Unable to comment on the specifics of the offers, Coorlas told DNAinfo.com Chicago after the hearing that the settlement has grown to $128,000 with interest and that he currently has three offers in writing.

One offer that Congenie said she's "almost 100 percent positive" will come through is from a private investor. Unable to divulge the amount of the loan or further details save for the fact her "dear friend" is male, 45 years old and comes from "a prominent Chicago family," Congenie said that the loan would enable her to pay off the heirs and continue running the bar without having to use the building as collateral.

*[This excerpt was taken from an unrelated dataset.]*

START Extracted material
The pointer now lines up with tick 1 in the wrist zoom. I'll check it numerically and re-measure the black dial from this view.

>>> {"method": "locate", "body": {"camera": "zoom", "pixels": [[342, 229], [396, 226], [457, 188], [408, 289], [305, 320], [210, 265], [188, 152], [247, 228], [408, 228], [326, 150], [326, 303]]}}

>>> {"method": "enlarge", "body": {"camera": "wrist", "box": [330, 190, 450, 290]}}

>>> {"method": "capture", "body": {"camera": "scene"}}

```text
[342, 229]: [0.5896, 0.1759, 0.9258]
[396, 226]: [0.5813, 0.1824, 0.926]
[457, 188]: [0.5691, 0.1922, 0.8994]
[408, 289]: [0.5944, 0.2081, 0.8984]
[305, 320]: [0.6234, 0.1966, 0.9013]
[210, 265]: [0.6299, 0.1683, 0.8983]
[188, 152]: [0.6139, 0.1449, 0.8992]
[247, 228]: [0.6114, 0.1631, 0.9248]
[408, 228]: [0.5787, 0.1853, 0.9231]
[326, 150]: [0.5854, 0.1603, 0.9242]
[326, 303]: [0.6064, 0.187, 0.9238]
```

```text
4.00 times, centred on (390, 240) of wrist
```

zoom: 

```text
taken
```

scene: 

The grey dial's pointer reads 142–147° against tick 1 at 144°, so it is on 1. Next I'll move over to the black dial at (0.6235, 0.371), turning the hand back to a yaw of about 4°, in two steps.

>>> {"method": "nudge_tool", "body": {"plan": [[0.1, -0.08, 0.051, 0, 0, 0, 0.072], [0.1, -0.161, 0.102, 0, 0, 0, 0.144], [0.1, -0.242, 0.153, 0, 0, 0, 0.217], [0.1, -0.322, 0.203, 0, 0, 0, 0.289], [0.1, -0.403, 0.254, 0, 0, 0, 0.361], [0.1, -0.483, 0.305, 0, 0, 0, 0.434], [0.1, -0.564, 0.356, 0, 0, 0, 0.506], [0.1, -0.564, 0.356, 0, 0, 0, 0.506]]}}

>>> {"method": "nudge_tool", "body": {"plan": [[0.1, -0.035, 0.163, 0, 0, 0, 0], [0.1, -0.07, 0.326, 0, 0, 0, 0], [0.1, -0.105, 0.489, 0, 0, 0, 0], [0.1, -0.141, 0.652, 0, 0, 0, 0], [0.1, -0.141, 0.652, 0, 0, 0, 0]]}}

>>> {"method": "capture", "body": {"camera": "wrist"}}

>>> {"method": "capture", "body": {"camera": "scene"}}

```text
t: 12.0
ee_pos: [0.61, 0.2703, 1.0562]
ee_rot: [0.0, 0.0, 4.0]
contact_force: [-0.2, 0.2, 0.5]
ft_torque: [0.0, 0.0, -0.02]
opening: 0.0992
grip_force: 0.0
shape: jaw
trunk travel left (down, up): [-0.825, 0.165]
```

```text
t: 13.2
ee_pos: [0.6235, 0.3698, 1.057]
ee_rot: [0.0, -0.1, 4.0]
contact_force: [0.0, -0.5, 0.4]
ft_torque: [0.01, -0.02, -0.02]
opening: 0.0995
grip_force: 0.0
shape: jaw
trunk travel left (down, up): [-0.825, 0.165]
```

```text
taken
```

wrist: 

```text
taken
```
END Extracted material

When Congenie previously attempted to use the bar real estate at 1745 W. Armitage Ave. as collateral to obtain a bank loan to pay the Wuczynski's heirs, the action triggered a first right of refusal arrangement with Riptide's neighbors, Bulley & Andrews

Sean Mulroney, an attorney representing the business portion of Wuczynski's estate, confirmed that his client is "very close" to finalizing a loan and expects to be able to disclose the name of the investor soon.

The loan offer, once confirmed, would then be added to the pool of offers Coorlas will evaluate after the deadline.

Philip Bernstein, a lawyer representing the heirs, said "I think with Peter [Coorlas] overseeing everything, he will do what needs to be done and get something in the works to be paid in the next week or two hopefully."

Bernstein added, "but I've heard that before."